Data block.
··········
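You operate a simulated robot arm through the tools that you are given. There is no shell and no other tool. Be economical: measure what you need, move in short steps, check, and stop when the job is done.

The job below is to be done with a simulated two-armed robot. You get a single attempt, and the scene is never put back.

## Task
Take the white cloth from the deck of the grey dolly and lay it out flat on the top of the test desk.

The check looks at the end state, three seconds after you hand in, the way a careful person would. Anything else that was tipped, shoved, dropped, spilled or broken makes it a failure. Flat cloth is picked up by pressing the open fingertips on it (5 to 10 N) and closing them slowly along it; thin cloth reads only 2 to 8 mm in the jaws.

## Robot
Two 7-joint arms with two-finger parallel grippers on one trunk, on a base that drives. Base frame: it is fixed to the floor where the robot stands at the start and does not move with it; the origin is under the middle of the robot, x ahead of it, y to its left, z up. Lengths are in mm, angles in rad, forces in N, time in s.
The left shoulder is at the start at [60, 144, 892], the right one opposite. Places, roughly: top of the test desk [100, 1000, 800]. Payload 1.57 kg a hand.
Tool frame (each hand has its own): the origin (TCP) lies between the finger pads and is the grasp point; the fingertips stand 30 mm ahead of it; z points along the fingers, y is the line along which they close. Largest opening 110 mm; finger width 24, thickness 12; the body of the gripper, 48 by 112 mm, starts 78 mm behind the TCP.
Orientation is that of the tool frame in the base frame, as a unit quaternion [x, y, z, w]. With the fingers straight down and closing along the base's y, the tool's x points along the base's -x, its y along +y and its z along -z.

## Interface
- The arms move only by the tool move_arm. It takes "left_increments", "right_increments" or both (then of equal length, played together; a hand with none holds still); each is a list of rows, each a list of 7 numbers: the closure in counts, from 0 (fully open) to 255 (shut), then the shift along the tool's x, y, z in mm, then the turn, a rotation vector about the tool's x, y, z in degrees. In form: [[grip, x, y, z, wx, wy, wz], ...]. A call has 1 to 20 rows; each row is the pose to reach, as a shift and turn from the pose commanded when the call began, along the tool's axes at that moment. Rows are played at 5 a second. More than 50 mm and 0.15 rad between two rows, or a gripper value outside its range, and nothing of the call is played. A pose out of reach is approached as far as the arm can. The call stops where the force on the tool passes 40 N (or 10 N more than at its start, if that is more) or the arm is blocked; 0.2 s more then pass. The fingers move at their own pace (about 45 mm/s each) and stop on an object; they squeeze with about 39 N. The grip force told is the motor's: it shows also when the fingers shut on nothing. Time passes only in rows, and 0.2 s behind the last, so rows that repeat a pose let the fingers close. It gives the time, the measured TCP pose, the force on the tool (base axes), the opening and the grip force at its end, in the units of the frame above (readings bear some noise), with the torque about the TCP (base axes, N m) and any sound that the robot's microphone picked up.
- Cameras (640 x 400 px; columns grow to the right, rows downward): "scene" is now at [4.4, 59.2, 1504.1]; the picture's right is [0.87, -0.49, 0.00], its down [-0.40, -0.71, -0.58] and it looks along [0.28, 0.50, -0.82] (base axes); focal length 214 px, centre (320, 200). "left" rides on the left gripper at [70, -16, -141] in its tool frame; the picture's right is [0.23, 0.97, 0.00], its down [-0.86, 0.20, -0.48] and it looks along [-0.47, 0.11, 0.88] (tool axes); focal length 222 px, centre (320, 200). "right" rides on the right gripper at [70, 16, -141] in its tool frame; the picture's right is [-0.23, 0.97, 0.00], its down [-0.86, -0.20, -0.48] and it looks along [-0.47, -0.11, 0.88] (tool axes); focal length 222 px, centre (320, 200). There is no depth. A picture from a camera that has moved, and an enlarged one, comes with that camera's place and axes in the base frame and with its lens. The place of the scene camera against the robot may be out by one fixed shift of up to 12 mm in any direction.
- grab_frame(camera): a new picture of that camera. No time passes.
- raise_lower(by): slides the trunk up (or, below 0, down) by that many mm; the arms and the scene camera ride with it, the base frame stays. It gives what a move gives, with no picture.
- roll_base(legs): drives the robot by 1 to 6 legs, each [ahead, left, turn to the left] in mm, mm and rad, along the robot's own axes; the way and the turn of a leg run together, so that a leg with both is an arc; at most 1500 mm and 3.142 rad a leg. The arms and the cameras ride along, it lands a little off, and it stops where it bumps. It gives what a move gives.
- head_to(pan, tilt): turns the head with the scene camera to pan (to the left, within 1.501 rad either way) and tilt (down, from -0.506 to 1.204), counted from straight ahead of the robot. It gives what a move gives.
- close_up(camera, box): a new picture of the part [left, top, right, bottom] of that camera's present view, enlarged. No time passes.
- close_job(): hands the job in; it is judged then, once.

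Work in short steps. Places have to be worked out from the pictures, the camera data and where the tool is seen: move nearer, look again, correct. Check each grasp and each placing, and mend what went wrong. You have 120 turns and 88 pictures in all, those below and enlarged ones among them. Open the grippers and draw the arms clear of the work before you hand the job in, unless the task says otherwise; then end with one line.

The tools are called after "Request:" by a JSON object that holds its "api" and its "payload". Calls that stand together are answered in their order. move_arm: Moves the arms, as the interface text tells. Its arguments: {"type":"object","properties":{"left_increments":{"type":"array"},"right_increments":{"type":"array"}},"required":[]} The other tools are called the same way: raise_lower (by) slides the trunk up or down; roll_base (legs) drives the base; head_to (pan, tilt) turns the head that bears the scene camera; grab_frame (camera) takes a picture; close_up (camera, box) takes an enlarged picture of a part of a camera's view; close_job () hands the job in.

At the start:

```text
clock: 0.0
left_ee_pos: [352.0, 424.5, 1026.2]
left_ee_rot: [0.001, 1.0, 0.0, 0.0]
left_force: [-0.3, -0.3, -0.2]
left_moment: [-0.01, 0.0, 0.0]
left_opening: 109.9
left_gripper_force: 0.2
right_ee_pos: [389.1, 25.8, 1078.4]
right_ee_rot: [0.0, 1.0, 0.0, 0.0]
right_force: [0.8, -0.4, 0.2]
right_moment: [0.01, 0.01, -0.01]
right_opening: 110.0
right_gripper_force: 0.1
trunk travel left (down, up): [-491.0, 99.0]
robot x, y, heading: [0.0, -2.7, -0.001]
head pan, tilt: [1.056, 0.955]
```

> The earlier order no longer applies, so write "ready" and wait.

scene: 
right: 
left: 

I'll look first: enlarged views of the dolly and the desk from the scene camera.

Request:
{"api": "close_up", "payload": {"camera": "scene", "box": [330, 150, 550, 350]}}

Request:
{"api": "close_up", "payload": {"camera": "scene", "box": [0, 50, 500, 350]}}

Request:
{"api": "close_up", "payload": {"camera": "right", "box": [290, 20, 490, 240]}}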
··········
Exercises.
#1 Pull out the sentences of the quoted text that run from "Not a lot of" through "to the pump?" and give them unchanged.
#2 Pick up the quoted text at the point where it stops and go on.

Quoted text.
··········
Charge pump capacitor values

[Sage]

I'm building this charge pump circuit, but with an LT1054 instead of a MAX1044:



Notably, this schematic uses 10uF caps for both C1 and C2.  However, the example circuit for a similar voltage doubler in the LT1054 data sheet suggests a 100uF cap for C2.  I've set this up on a breadboard and both values seem to work.  What difference does it make?  From what I've read, it sounds like higher values reduce current ripple... is that the case here or are there other effects?

[italianguy63]

Look at the specific spec. sheets for the different charge pumps.  There are slight differences.  Each tend to have sample circuits on them with the values.  100uF may very well be OK.  Looks like it is a filter cap to me.

MC

[italianguy63]

Edit--

That is as long as it is on the END of the chain.  In my VERY LIMITED knowledge of these things, the pump acts like a "bucket brigade" passing bites (chomps) of power down the line.  If you have a cap that is too large in the chain, the charge of it may be too big for the next one in the line to overcome.. i.e. it will keep filling and not let the charge pass.  So, as long as the VERY LAST cap is large, you are OK.  But, the ones down that chain I would think should all be the same size (and similar to the one on the "bucket" side)-- 10uF.

That's what I think anyway.  If I am wrong, someone here with superior knowledge or experience will chime in!  I love this place--   

MC

[anotherjim]

Every cap after the diode pairs is the reservoir cap. The one between the diodes is the charge pump cap - that has to be sized to fully charge and discharge in the on and off times of the pump chips' output, but the reservoir needs to hold the charge from every pump cycle and deliver current to the next stage. The reservoir cap will have an optimum size -  it depends on the load current and switching speed of the pump.

[italianguy63]

What he said.

[Mark Hammer]

Just make sure the cap voltage rating is based on what is optimal for the highest voltage produced.  So, while a 16V rating may be fine for a 9V supply, if your goal is to end up with a tripled output  (somewhere in the vicinity of just over 25VDC), you probably want to be using 35VDC caps.

[Sage]

Just make sure the cap voltage rating is based on what is optimal for the highest voltage produced.  So, while a 16V rating may be fine for a 9V supply, if your goal is to end up with a tripled output  (somewhere in the vicinity of just over 25VDC), you probably want to be using 35VDC caps.

Yeah, I'm using 50V caps to be safe.  I'm actually taking a 12 VDC input (hence the LT1054 instead of the MAX1044) and tripling it to roughly 36V (34V when you factor in voltage loss from the diodes) and then using an LM317N to bring it down to a steady 30V.

Every cap after the diode pairs is the reservoir cap. The one between the diodes is the charge pump cap - that has to be sized to fully charge and discharge in the on and off times of the pump chips' output, but the reservoir needs to hold the charge from every pump cycle and deliver current to the next stage. The reservoir cap will have an optimum size -  it depends on the load current and switching speed of the pump.

Not a lot of load current; I'm driving a pair of buffers with a TL072, and that's it.  The internal oscillator runs at 25 kHz.  Like I said, the schematic in the datasheet suggested 10uF for the charge pump cap and 100uF for the reservoir, I was just wondering, is that a necessity or just a general purpose suggestion?  A 100uF capacitor is a bit bigger than a 10uF.  Does the reservoir just have to be greater or equal in value to the pump?
··········
Expected outputs.
#1
Not a lot of load current; I'm driving a pair of buffers with a TL072, and that's it.  The internal oscillator runs at 25 kHz.  Like I said, the schematic in the datasheet suggested 10uF for the charge pump cap and 100uF for the reservoir, I was just wondering, is that a necessity or just a general purpose suggestion?  A 100uF capacitor is a bit bigger than a 10uF.  Does the reservoir just have to be greater or equal in value to the pump?

#2
[armdnrdy]

Read the regulation and capacitor selection sections.

http://cds.linear.com/docs/en/datasheet/1054lfh.pdf

[anotherjim]

Reservoir definitely should be bigger than pump. It is the bucket in which all hope resides - you don't want it to get empty, nor be so full that it can't take any more. 10 x greater than pump cap seems a reasonable "rule of thumb".

[Transmogrifox]

Youch!  I looked at these things on DigiKey and depending on whether you get the LT part or the TI part ranges from about $3.00 to >$7.00 for these little beasts.

You can get a little 200 mA 100 uH inductor for about $1.25 and for a few pennies more with either a couple transistors and MOSFET, or a 555 timer you can make a simple inductor boost converter.  Probably the whole boost converter would cost you $3.00 including caps,diodes and active parts.

As for inductors, you can probably make one even cheaper with a little coil of wire and a nail.  Charge pumps aren't known for power conversion efficiency, so you might even be competitive using a nail and wire for conversion efficiency.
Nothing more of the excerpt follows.